The Possibly True Story Behind The Hangover

After it took the top spot at the box office this weekend and enjoyed relatively good reviews to boot, everyone wants to talk about The Hangover. (The reviews are justified. We didn't run one, for which I blame E3, but it's a great comedy.) Some folks are persistently calling it a sleeper hit, which is absurd; as Jeff Wells points, out, it's just a hit. Period. Todd Phillips took a mediocre script, seriously reworked it and worked with his producers to secure a solid, cheap trio to headline the project. The result is gold. But is it also true? Nikki Finke claims to have the scoop on the 'real' Hangover story. But that's not even as interesting as what happened between script and screen.
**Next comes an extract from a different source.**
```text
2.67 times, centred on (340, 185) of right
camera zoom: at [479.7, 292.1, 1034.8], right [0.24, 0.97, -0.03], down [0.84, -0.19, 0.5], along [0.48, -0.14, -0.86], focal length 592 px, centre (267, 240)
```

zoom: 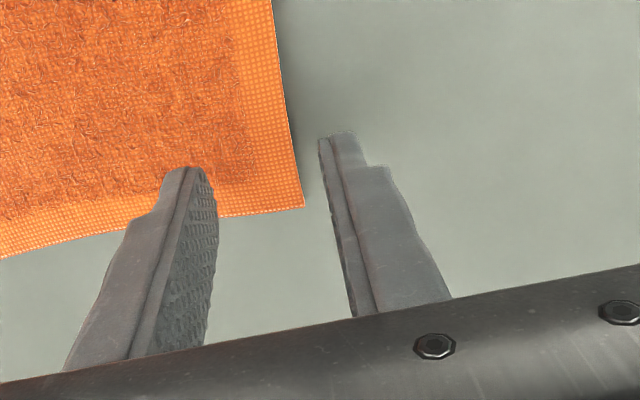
Finke's story is that a producer on went missing during his own bachelor party, and woke up with a massive unexplained tab at a strip club. A friend, producer Chris Bender, thought it made a good story and started knocking ideas around with Jon Lucas and Scott Moore. The idea was to sell the spec script to New Line, which passed, and other studios also passed based on price and a sudden prevalence of bachelor party scripts, until CAA attached Todd Phillips and got Warner Brothers to bite. That led to wrangling that caused the original script ending up on screen in significantly different fashion. (Which happens all the time, but still.) Finke suggests that Todd Phillips and Jeremy Gerelick did such a huge rewrite on the script that they were essentially robbed by the WGA when it came time to attribute credit. That jibes with what my sources have told me.

According to Finke, the rewrite involved "inserting the the baby, the tiger, Mike Tyson, the gangster, the cop car, and more." That 'more' is considerable: drastically changing Zach Galifianakis' character, who wasn't originally the bride's brother, and making Bradley Cooper's character more nuanced; originally he was basically a copy of the Vince Vaughn character from Old School. (As is still the case to some observers such as Vanity Fair.) There were other differences, too, like the plot point that had Cooper's character borrowing money from the asian gangster, leading to some of the film's conflict. So yeah, the original script is vastly different from what ended up on screen. And what we see now is likely significantly better than what we'd see if Phillips had stuck to the early pages.